Medium als Botschaft

Medium als Botschaft

Prager Zentrum für zeitgenössische Kunst DOX präsentiert Plakate als Propaganda-Instrumente

19. 2. 2014 - Text: Nina MoneckeText: Nina Monecke; Bild: Ne Boltai – A collection of 20th century propaganda

„Das Medium ist die Botschaft“. Das befand der kanadische Kommunikationstheoretiker Marshall McLuhan bereits Mitte der sechziger Jahre. Demnach ist das Medium selbst das Entscheidende, nicht die inhaltliche Aussage. Die Botschaft sei vielmehr in seinem Träger eingenistet. Die Gesellschaft werde nicht nur durch die transportierte Nachricht beeinflusst, sondern bereits durch die Charakteristik des Mediums. Einem dieser Medien widmet das Prager Zentrum für zeitgenössische Kunst DOX nun eine Ausstellung: Über zwei Etagen stellt es das Poster im Wandel der Zeit vor.

Die Ausstellung ist in neun historische Perioden eingeteilt.

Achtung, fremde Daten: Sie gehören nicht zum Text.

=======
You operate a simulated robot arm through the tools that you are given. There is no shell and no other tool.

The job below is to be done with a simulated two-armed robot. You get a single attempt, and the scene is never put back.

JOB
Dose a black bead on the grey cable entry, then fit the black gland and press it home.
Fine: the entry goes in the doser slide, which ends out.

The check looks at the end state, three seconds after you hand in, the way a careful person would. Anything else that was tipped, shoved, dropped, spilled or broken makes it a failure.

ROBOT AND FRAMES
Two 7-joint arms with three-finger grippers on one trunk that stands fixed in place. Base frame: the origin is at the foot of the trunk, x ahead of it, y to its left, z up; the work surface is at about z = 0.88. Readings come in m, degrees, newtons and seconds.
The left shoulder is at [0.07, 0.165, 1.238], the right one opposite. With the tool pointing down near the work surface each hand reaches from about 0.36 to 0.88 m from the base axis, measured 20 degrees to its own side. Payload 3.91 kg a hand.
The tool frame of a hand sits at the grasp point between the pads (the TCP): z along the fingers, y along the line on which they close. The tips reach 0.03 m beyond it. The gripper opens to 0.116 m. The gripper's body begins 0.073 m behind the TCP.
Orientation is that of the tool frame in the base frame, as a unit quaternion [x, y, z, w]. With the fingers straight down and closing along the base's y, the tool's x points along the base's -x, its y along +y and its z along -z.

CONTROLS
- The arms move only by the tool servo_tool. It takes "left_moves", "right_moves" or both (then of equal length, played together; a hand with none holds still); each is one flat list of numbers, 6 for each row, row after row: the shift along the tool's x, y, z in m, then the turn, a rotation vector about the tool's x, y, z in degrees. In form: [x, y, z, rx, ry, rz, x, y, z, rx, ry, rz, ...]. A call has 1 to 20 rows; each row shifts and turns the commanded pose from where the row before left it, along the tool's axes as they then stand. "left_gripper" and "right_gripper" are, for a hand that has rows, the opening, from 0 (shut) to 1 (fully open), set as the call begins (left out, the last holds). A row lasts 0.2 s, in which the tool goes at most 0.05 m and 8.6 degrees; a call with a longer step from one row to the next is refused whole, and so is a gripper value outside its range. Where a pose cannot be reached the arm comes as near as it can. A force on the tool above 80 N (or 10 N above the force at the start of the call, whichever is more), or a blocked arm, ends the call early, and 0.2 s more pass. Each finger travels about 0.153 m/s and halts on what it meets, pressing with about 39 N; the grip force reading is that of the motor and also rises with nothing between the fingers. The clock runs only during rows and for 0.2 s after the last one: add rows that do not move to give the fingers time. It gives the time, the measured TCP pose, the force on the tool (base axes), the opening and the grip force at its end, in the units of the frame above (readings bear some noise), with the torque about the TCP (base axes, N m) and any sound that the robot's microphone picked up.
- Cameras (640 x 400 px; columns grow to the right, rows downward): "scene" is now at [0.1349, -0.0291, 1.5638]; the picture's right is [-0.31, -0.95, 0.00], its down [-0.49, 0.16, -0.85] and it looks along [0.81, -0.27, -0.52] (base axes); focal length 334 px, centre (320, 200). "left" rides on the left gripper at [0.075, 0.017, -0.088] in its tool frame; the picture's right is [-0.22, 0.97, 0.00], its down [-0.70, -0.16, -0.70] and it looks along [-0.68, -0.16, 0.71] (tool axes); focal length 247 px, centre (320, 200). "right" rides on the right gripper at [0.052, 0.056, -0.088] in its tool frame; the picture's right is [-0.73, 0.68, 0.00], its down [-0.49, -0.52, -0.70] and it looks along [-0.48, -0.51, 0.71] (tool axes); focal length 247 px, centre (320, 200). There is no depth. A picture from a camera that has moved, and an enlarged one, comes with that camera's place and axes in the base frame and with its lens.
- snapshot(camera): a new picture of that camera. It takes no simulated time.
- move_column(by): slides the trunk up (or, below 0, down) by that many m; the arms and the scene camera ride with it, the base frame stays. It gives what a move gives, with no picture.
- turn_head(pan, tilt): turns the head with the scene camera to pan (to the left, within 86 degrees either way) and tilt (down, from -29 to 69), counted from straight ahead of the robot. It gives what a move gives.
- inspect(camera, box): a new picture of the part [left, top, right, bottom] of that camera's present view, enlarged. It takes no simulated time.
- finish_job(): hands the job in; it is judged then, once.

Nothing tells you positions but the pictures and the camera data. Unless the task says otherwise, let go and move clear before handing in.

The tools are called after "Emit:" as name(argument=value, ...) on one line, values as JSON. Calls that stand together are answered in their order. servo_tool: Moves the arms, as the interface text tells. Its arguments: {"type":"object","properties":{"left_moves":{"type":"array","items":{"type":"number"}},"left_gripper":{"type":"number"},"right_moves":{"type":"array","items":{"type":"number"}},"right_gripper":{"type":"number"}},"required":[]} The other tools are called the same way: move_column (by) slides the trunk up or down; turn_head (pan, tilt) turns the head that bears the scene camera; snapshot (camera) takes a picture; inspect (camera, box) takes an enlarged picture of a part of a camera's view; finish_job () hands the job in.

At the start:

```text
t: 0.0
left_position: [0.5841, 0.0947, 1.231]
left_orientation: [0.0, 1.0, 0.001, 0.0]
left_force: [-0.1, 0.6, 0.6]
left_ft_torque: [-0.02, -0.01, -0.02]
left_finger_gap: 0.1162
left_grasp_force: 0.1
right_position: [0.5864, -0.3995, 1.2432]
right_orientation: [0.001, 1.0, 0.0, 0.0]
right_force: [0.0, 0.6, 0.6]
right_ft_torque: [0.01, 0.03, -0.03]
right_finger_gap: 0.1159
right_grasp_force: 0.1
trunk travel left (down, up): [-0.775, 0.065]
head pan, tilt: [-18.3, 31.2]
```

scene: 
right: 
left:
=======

Die erste beginnt 1914 mit dem Ersten Weltkrieg und macht deutlich, dass neben der Ermordung Franz Ferdinands auch andere Aspekte zur Urkatastrophe des 20. Jahrhunderts beitrugen: Militarismus, Nationalismus und Imperialismus. Die Plakate zeigen Flaggen, Embleme und nationale Symbole und dienten in erster Linie dazu, das Volk von der Notwendigkeit des Krieges zu überzeugen und für staatliche Interessen zu gewinnen – so zum Beispiel die britischen und US-amerikanischen Poster mit Anwerbungen für die Armee.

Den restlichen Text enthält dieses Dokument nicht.